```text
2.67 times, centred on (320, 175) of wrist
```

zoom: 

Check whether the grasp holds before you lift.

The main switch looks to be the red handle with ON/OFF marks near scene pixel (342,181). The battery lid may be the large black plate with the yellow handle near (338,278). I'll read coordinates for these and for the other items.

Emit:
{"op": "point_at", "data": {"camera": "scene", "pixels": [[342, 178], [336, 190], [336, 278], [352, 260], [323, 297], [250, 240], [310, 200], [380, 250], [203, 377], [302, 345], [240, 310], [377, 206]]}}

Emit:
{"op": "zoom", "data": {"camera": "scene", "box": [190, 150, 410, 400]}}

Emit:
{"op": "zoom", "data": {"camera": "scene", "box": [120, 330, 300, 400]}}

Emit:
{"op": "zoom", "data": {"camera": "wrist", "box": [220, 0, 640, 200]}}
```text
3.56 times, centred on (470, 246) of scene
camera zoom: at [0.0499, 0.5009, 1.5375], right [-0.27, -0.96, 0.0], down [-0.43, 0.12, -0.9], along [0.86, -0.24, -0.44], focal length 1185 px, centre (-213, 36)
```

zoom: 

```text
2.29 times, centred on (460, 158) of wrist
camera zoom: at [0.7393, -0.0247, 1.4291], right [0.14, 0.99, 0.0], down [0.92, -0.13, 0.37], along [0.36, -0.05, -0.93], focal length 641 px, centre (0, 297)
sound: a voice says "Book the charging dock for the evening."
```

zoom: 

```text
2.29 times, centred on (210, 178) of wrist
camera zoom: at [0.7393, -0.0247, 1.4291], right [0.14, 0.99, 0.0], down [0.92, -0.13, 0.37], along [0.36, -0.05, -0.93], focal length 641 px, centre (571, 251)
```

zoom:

......

:: EXERCISE PROMPT ::
Every record shown above must be echoed exactly.

:: TASK RESPONSE ::
```text
2.67 times, centred on (320, 175) of wrist
```

zoom: 

Check whether the grasp holds before you lift.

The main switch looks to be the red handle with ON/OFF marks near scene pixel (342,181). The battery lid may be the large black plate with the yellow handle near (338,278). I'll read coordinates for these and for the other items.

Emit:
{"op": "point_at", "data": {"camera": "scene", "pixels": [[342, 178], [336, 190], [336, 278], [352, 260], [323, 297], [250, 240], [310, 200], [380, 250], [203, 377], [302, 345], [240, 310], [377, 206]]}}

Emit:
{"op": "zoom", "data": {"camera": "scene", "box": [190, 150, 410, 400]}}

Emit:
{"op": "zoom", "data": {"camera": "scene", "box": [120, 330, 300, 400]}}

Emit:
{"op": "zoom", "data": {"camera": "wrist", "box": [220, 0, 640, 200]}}
```text
3.56 times, centred on (470, 246) of scene
camera zoom: at [0.0499, 0.5009, 1.5375], right [-0.27, -0.96, 0.0], down [-0.43, 0.12, -0.9], along [0.86, -0.24, -0.44], focal length 1185 px, centre (-213, 36)
```

zoom: 

```text
2.29 times, centred on (460, 158) of wrist
camera zoom: at [0.7393, -0.0247, 1.4291], right [0.14, 0.99, 0.0], down [0.92, -0.13, 0.37], along [0.36, -0.05, -0.93], focal length 641 px, centre (0, 297)
sound: a voice says "Book the charging dock for the evening."
```

zoom: 

```text
2.29 times, centred on (210, 178) of wrist
camera zoom: at [0.7393, -0.0247, 1.4291], right [0.14, 0.99, 0.0], down [0.92, -0.13, 0.37], along [0.36, -0.05, -0.93], focal length 641 px, centre (571, 251)
```

zoom:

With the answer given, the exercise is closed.